La Nouvelle-Calédonie s'est imposée ces jours-ci comme un nouveau champ d'affrontement entre l'extrême droite et la droite: Marine Le Pen (RN) et François-Xavier Bellamy (LR) ont mené des visites très contrastées dans l'archipel, révélant des lignes de fracture sur la sortie du processus de décolonisation.
Venue avec une importante délégation, la cheffe de file du Rassemblement national a dénoncé une classe politique locale "sans projet" et un exécutif national "aveuglé" par l'obsession institutionnelle.
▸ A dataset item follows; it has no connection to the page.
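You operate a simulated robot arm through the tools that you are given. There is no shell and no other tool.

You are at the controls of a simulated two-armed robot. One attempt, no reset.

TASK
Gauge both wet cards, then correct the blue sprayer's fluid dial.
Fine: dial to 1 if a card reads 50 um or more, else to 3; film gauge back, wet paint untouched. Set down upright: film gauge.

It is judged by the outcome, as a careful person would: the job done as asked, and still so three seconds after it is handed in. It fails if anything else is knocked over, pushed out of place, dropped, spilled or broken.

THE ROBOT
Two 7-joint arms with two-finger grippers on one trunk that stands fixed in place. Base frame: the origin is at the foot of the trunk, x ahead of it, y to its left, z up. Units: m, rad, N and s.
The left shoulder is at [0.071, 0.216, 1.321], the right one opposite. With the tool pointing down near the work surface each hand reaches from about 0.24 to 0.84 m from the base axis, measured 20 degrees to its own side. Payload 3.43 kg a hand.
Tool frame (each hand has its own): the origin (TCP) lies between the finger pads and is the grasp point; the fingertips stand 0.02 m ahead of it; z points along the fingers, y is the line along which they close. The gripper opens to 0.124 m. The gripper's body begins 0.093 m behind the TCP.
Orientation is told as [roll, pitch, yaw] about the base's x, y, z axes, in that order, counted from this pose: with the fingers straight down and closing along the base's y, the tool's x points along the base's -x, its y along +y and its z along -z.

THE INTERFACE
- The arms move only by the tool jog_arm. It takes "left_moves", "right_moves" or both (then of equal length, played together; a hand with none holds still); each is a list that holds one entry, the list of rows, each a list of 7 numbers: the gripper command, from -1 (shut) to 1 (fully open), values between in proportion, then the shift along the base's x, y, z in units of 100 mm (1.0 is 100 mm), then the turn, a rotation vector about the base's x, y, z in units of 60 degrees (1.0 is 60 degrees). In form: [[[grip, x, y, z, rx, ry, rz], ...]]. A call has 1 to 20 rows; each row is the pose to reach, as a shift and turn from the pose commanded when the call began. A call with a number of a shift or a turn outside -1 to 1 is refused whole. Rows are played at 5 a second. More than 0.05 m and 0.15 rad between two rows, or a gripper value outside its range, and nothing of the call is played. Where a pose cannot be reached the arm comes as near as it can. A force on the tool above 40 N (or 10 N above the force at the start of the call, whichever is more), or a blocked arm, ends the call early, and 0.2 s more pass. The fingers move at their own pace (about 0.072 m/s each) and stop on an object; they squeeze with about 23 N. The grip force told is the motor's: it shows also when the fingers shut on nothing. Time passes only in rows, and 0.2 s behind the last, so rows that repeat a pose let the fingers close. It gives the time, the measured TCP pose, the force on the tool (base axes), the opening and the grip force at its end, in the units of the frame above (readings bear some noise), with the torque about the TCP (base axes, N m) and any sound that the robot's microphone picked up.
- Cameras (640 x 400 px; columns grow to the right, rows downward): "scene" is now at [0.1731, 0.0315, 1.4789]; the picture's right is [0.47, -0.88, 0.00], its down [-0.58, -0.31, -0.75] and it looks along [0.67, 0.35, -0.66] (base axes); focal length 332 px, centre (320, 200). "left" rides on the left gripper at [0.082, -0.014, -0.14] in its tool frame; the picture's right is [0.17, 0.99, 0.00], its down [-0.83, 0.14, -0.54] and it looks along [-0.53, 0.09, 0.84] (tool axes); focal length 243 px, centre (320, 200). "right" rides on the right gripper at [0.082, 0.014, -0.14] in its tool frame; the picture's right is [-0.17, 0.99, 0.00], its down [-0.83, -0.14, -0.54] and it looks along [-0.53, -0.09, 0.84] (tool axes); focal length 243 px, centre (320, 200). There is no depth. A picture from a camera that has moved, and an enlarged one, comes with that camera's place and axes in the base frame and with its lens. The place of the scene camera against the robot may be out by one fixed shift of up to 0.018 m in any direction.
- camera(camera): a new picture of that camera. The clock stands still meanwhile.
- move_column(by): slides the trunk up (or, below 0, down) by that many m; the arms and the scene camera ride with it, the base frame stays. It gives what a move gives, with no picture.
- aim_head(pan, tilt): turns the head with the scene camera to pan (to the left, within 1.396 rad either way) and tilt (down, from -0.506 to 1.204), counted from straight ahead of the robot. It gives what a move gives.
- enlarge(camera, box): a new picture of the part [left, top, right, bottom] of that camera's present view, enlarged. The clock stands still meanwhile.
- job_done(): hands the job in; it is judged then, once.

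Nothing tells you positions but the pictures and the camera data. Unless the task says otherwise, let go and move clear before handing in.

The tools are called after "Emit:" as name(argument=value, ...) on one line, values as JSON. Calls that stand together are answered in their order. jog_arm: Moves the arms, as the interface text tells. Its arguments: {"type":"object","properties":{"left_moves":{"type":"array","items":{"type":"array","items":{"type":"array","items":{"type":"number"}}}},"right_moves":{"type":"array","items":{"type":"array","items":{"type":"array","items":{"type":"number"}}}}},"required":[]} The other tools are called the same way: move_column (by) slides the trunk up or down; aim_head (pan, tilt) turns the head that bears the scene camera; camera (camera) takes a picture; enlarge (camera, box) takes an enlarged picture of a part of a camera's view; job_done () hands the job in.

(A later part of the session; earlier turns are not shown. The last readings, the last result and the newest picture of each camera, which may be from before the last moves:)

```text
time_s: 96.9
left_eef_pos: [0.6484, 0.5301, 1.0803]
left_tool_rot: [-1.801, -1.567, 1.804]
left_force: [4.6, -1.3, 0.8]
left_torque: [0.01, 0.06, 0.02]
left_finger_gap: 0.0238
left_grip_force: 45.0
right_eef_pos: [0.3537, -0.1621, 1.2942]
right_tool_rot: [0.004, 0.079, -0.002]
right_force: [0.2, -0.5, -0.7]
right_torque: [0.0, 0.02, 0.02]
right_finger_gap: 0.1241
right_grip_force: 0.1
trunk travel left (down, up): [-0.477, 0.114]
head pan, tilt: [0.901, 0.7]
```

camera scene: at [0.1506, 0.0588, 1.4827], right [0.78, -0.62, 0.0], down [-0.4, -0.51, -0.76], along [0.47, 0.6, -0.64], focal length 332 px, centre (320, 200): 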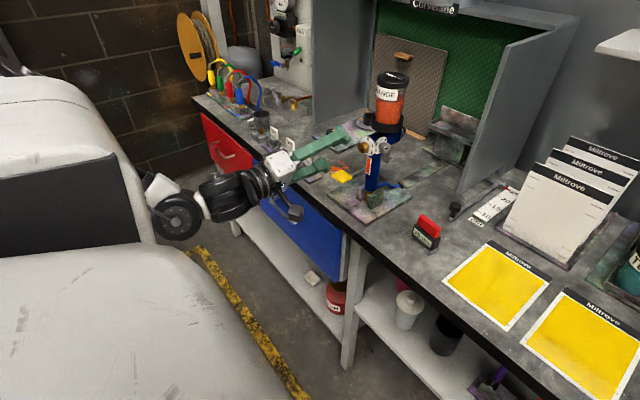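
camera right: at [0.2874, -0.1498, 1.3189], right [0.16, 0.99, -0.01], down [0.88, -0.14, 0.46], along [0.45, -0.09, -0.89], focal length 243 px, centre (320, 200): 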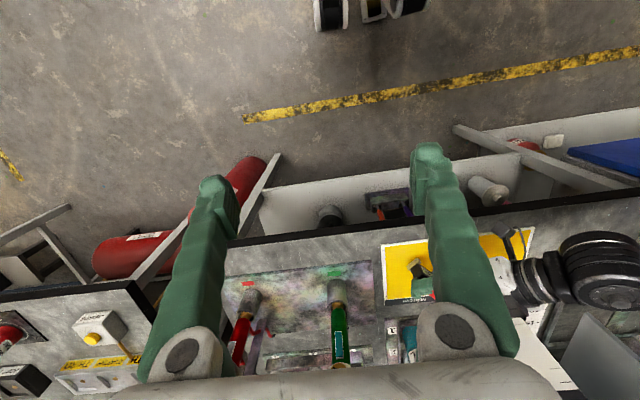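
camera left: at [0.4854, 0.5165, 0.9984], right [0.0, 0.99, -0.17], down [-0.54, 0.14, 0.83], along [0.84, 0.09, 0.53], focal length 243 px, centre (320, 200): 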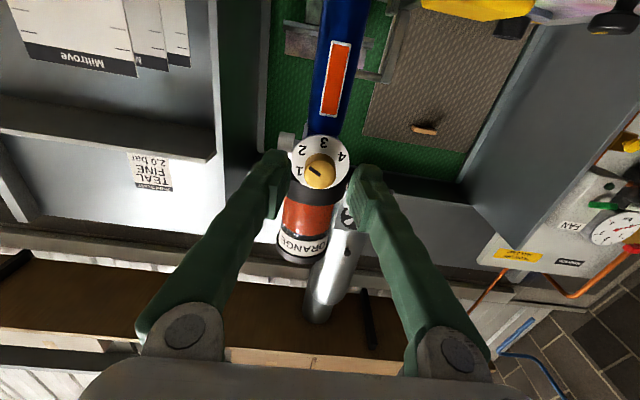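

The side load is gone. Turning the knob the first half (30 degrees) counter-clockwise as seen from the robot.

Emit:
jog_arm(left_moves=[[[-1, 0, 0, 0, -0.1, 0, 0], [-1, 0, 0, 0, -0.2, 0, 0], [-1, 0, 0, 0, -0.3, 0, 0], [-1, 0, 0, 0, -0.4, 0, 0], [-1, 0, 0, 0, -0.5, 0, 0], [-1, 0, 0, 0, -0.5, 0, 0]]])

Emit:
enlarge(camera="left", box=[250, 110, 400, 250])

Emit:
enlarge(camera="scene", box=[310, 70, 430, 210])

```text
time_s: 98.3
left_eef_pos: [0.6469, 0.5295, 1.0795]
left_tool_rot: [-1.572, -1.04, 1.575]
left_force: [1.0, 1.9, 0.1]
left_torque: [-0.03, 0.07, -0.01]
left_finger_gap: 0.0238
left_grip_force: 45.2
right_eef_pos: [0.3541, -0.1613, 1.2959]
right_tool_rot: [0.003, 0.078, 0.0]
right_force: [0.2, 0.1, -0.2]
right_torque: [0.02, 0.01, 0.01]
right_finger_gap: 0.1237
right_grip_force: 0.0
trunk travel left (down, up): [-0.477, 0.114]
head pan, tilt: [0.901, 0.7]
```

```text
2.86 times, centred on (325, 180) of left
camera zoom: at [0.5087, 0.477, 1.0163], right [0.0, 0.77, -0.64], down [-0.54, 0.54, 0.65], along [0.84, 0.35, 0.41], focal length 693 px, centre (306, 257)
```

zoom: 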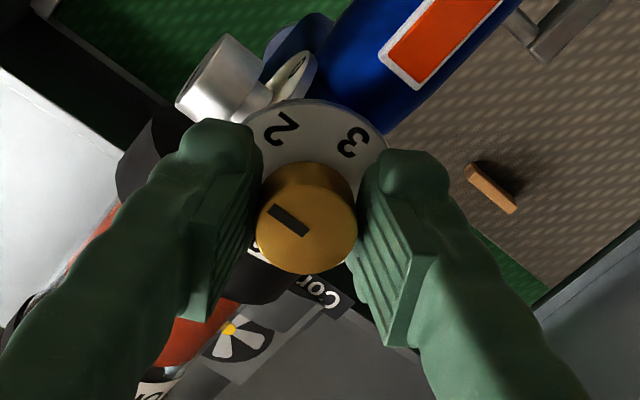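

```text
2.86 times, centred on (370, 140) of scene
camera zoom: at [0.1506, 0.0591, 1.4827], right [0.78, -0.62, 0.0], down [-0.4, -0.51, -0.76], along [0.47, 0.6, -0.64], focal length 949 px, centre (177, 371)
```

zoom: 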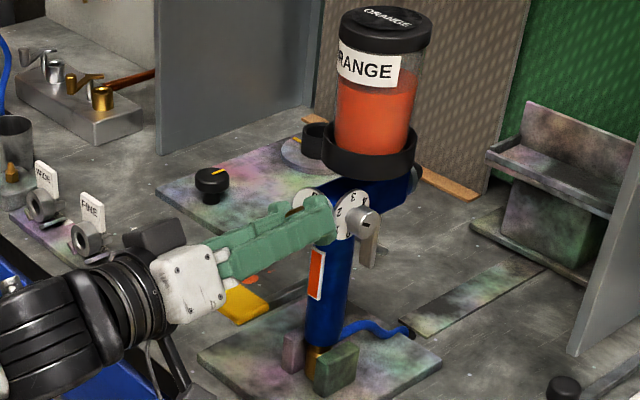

Marine Le Pen a listé, selon elle, les erreurs manifestes d'Emmanuel Macron et de l'ex-ministre de l'Intérieur Gérald Darmanin, à l'origine de la situation actuelle et notamment la nomination de la loyaliste Sonia Backès comme secrétaire d'Etat ou le passage en force sur le dégel du corps électoral, à l'origine des troubles de 2024.
La patronne des députés RN à l'Assemblée s'est également indignée du chantage exercé par l'exécutif sur la Nouvelle-Calédonie concernant le prêt de 1,2 milliard d'euros, accusant Emmanuel Macron d'avoir "creusé de 1.000 milliards la dette de la France". Si elle accède à l'Élysée en 2027, a-t-elle affirmé, elle restera l'"avocate d'une Calédonie française".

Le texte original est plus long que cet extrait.